Thayanayaki Ammal vs Ramachandran on 22 November, 2016

Author: T.Ravindran

Bench: T.Ravindran

        

 

IN THE HIGH COURT OF JUDICATURE AT MADRAS
   			     RESERVED ON         :  15.11.2016
                   PRONOUNCED ON   :  22.11.2016        
CORAM
THE HONOURABLE MR. JUSTICE T.RAVINDRAN
S. A.No.318 of 2011
and
M.P.No.1 of 2011

Thayanayaki Ammal    			...   			Appellant	

						Vs.	

Ramachandran				...  			Respondent


 	Second Appeal is filed under Section 100 of Civil Procedure Code, against the judgment and decree dated 22.07.2010 made in A.S.No.92 of 2005 on the file of the learned II Additional Sub-Ordinate Judge, Villupuram, confirming the judgment and decree dated 05.04.2005 made in O.S.No.436 of 2003 on the file of Learned District Munsif, Villupuram.    

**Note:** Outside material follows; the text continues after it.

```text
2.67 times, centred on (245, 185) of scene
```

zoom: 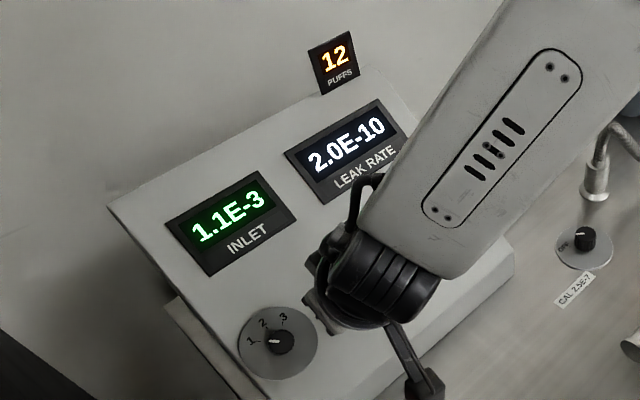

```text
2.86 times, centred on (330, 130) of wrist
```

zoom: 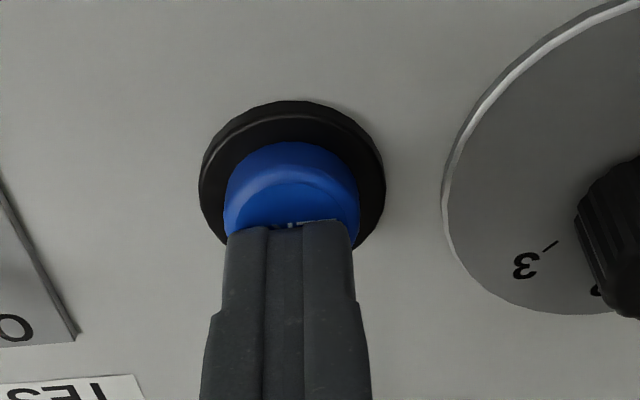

    		  For Appellant	   	   :  Mr.P.Dinesh Kumar

		  For Respondent   	   :  Mr.R.Meenal

				




					JUDGMENT

Challenge in this second appeal is made by the plaintiff against the judgment and decree dated 22.07.2010 made in A.S.No.92 of 2005 on the file of the II Additional Subordinate Court, Villupuram, confirming the judgment and decree dated 05.04.2005 made in O.S.No.436 of 2003 on the file of he District Munsif Court, Villupuram.

2. The suit has been laid for Declaration and Permanent Injunction.

3. The case of the plaintiff, in brief, is as follows:

The suit property is the ancestral property of the plaintiff's husband and the plaintiff and her husband are residing in the suit property. Natham Patta has also been granted by the Thasildar in the name of the plaintiff's husband. The plaintiff's father-in-law sold a portion and retained the suit property and considering the possession and enjoyment of the suit property by the plaintiff's husband, patta has been granted and for more than 30 years, the plaintiff's husband and the plaintiff are enjoying the suit property by paying Kist etc., Thereby, on account of their uninterrupted long possession and enjoyment of the suit property, asserting title over the statutory period to the knowledge of every one including the defendant the plaintiff has prescribed title to the suit property by adverse possession also. The plaintiff's husband executed a settlement deed dated 24.12.2001 in respect of the suit property in favour of the plaintiff and pursuant to the same also, the plaintiff has been in possession and enjoyment of the suit property. The plaintiff and her husband had constructed house, thatched shed with garden in the suit property. Gokilambal, the mother of the defendant, purchased the property to the east of the suit property from the plaintiff's husband and father-in-law on 03.12.1950 and boundary recital in the sale deed also clearly depict the same. The suit property was retained by the plaintiff's father-in-law and the remaining property was sold to the defendant's mother. While so, in order to grab the suit property, the defendant attempted to interfere with the plaintiff's possession and enjoyment and hence, the suit.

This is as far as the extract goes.